Badan tersebut mencontohkan, pengasuh migran swasta berbasis rumahan yang izin kerjanya akan berakhir pada 15 Juli 2022, sementara dia akan mencapai total akumulasi 14 tahun bekerja di Taiwan, dapat diperpanjang izinnya hingga 15 Juli 2023.
Saat ini, sekitar 35.320 pekerja migran bisa mendapatkan keuntungan dari kebijakan perpanjangan, menurut WDA.
Menurut statistik Kementerian Tenaga Kerja Taiwan terbaru, ada total 666.371 pekerja migran di Taiwan pada akhir April.
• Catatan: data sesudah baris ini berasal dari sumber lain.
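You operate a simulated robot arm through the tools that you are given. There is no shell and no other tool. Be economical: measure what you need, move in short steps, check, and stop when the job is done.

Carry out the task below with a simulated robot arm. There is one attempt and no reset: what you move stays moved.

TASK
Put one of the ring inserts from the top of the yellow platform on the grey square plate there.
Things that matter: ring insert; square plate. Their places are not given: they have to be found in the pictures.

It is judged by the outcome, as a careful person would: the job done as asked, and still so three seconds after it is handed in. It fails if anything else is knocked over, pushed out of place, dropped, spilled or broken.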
Angka ini terdiri atas 446.485 orang yang bekerja di sektor produksi, dan 219.886 di sektor kesejahteraan sosial.
Kritik
Meskipun ada kesempatan bagi pekerja migran untuk memperpanjang izin kerja mereka selama satu tahun, banyak kelompok sipil mengkritik aturan Taiwan yang mengatur masa tinggal pekerja migran.
Menurut Jaringan Pemberdayaan Migran di Taiwan (MENT), sebuah koalisi kelompok sipil yang mempromosikan hak-hak pekerja migran, perlakuan berbeda yang diberikan kepada pekerja asing ‘kerah putih’ dan ‘kerah biru’ dikatakan ‘diskriminatif’ dan ‘anti –equality’ (tidak setara) karena perbedaan lama mereka diizinkan untuk tinggal dan bekerja di Taiwan.
Tidak ada batasan waktu maksimal bagi pekerja asing ‘kerah putih’, sedangkan pekerja asing ‘kerah biru’ hanya diperbolehkan bekerja di Taiwan maksimal 12-14 tahun, kata MENT dalam sebuah pernyataan pada 8 Mei.
Buruh migran “hanyalah ‘pekerja tamu’ cadangan dan sekali pakai bagi majikan, yang pada akhirnya harus pergi,” keluh kelompok itu.
Pada tanggal 30 April, Kementerian Tenaga Kerja Taiwan meluncurkan jalur ke tempat tinggal permanen di Taiwan untuk pekerja migran, di mana langkah pertama adalah direklasifikasi sebagai ‘pekerja terampil tingkat menengah’ jika mereka telah bekerja di bidang yang ditunjuk setidaknya selama enam tahun dan memenuhi kondisi tertentu, seperti persyaratan upah minimum.
Namun, tingkat pendapatan yang dibutuhkan telah mendapat kritik, terutama dari pengasuh migran yang bekerja di rumah pribadi, yang mengatakan bahwa gaji bulanan rata-rata mereka hanya sekitar 17.000 dolar Taiwan atau sekitar 8,4 juta rupiah meskipun mereka harus melakuan pekerjaan yang layak mendapat gaji bulanan minimum 24.000 dolar Taiwan (sekira 11,9 juta rupiah).